Pull out each line of the data that includes the word "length".

----

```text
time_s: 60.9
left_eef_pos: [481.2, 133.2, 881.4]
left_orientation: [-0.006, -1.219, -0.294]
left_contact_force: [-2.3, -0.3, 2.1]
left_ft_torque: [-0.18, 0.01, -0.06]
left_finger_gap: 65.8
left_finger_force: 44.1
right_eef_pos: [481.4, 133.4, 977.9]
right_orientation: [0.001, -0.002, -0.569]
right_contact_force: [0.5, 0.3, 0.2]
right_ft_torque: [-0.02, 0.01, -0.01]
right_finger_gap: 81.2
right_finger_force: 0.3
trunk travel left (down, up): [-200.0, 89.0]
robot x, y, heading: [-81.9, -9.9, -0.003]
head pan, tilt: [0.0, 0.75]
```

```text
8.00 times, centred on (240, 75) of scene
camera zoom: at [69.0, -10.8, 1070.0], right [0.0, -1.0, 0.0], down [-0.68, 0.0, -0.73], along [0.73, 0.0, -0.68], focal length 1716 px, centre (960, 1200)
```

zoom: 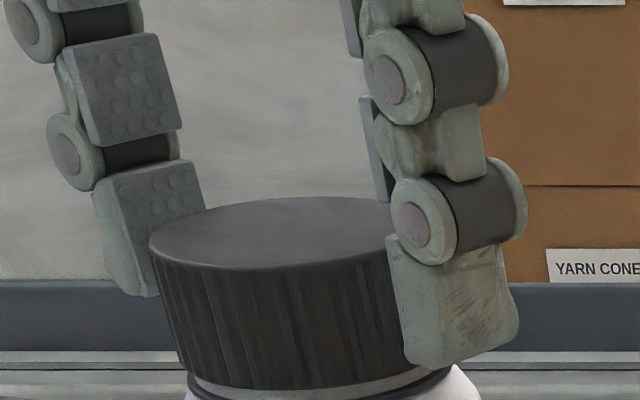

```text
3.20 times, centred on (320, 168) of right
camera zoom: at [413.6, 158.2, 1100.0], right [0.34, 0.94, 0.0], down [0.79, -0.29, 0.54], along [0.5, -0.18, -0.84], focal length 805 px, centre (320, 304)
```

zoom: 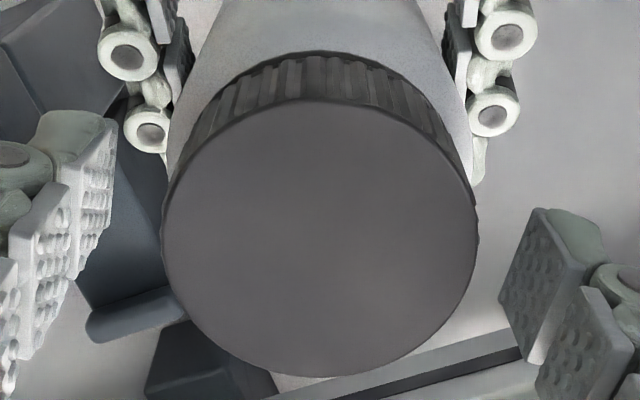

----

§ ANSWER FOR THE TASK:
camera zoom: at [69.0, -10.8, 1070.0], right [0.0, -1.0, 0.0], down [-0.68, 0.0, -0.73], along [0.73, 0.0, -0.68], focal length 1716 px, centre (960, 1200)
camera zoom: at [413.6, 158.2, 1100.0], right [0.34, 0.94, 0.0], down [0.79, -0.29, 0.54], along [0.5, -0.18, -0.84], focal length 805 px, centre (320, 304)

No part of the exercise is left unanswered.